— START Provided material —

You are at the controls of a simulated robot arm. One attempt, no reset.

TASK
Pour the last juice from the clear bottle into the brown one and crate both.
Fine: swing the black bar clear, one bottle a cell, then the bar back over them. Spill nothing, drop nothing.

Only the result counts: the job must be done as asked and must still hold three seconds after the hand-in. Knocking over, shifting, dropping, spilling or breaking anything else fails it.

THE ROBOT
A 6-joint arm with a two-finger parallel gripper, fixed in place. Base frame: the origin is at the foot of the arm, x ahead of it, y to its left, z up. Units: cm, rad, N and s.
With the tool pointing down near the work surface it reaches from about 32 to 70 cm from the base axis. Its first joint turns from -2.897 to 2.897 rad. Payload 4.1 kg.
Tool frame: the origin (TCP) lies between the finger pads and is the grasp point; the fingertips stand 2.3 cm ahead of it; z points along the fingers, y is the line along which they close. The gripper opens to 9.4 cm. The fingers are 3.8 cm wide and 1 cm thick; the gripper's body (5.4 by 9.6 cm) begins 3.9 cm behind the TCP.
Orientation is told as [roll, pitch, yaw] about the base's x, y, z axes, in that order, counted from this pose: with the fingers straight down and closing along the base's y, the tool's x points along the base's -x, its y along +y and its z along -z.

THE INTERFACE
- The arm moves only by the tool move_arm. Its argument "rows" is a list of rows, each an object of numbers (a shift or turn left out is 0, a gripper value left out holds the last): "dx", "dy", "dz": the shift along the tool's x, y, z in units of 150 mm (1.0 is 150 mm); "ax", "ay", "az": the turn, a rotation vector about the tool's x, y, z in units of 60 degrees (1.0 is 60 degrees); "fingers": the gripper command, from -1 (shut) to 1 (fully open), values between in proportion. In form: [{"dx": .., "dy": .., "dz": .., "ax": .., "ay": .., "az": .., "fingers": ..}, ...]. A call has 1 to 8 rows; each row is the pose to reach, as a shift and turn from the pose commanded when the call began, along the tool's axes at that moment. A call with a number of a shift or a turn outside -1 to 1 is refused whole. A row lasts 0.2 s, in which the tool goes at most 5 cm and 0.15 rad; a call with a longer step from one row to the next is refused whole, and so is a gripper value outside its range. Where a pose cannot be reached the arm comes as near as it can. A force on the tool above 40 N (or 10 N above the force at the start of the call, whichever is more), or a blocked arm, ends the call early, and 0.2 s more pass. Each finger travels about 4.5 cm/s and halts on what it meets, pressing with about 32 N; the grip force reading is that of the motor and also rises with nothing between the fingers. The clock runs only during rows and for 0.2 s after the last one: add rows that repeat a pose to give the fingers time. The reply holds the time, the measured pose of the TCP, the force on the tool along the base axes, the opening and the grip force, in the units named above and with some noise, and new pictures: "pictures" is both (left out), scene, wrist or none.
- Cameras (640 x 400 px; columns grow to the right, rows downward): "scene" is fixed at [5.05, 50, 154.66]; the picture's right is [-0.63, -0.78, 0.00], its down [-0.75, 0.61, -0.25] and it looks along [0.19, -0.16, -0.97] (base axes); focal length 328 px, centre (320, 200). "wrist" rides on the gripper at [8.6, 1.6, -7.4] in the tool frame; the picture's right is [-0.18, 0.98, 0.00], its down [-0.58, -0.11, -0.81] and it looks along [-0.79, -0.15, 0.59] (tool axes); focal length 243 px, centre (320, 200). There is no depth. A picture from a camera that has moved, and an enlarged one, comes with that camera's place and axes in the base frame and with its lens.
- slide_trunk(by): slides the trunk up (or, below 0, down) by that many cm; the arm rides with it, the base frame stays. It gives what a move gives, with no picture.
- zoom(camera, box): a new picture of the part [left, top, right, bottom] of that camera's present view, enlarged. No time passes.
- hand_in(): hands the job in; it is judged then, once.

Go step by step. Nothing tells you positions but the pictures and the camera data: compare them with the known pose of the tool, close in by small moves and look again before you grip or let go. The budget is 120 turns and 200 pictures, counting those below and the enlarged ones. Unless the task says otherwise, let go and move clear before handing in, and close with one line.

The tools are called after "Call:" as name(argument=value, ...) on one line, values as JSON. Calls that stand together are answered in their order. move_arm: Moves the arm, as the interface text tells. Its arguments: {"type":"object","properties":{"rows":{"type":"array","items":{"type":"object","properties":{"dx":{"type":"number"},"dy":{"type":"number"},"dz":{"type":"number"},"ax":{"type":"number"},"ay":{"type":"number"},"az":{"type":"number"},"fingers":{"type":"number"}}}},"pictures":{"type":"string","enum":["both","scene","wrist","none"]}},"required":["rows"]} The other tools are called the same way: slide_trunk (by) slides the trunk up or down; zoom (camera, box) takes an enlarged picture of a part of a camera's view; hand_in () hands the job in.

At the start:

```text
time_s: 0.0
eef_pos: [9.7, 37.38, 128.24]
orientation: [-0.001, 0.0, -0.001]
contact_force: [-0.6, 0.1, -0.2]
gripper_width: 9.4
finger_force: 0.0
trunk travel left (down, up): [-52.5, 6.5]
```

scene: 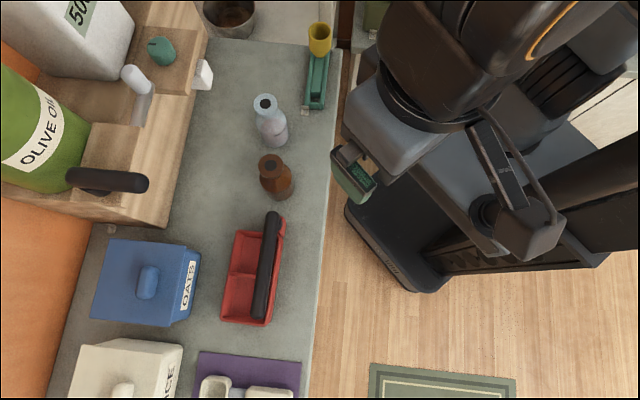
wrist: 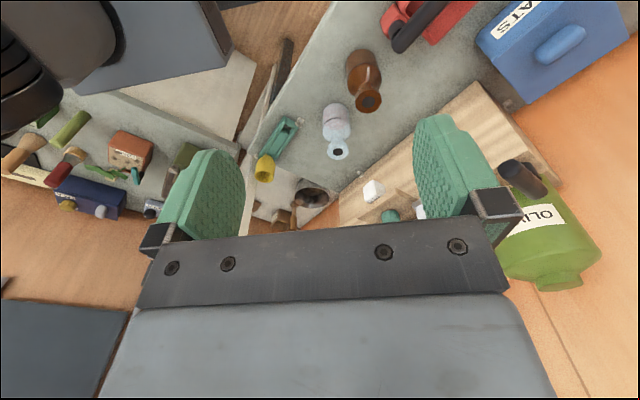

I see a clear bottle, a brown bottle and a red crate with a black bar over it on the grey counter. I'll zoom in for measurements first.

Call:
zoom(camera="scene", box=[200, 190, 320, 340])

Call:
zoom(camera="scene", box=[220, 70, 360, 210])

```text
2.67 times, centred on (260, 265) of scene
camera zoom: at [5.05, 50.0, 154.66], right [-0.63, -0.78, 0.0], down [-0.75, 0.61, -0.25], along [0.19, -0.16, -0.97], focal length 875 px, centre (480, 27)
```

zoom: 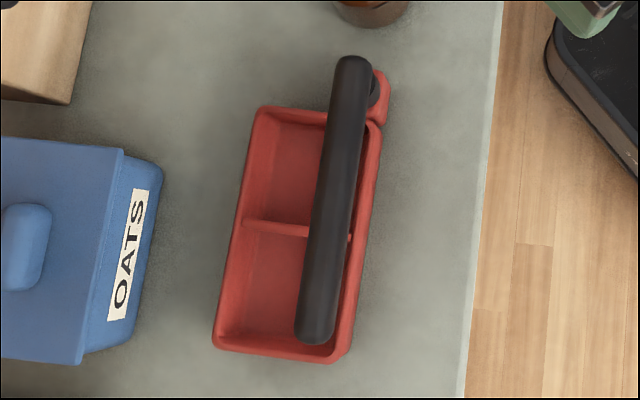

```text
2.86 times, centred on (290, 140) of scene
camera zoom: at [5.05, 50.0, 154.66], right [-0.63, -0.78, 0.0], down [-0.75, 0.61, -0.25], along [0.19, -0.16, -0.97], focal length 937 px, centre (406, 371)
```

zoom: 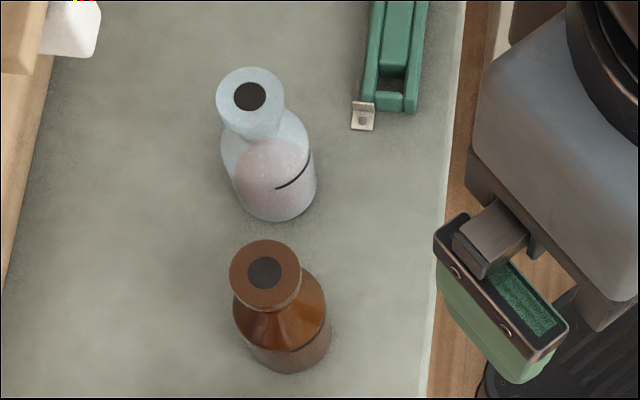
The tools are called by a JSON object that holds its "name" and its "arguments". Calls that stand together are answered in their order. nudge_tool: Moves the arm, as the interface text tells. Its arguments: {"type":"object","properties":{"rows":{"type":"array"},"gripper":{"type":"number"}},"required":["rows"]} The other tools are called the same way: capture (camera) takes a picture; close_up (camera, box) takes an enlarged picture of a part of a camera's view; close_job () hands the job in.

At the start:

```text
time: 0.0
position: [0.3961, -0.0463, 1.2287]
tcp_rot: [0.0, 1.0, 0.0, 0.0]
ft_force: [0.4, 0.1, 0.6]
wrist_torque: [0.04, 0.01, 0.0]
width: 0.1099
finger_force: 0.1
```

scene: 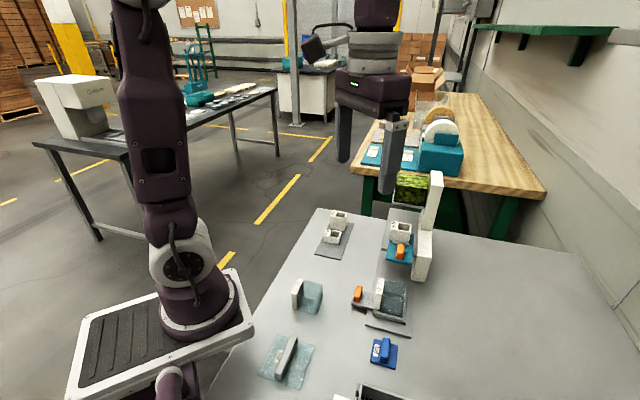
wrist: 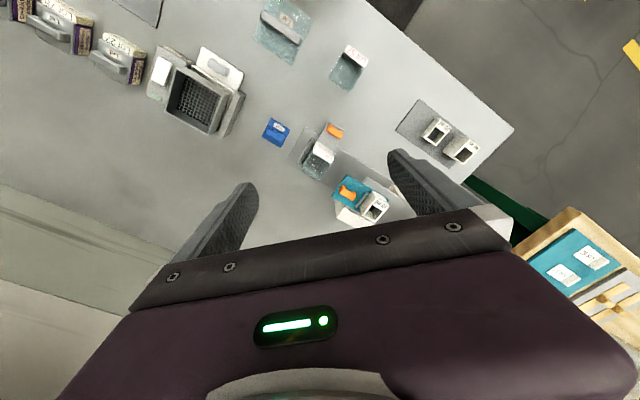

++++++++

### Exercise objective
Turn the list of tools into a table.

— END Provided material —

### Exercise objective
Exactly reproduce the stretch from the line with "- zoom(camera, box): a" through the line with "- hand_in(): hands", including both ends and nothing else.

### Result of the exercise
- zoom(camera, box): a new picture of the part [left, top, right, bottom] of that camera's present view, enlarged. No time passes.
- hand_in(): hands the job in; it is judged then, once.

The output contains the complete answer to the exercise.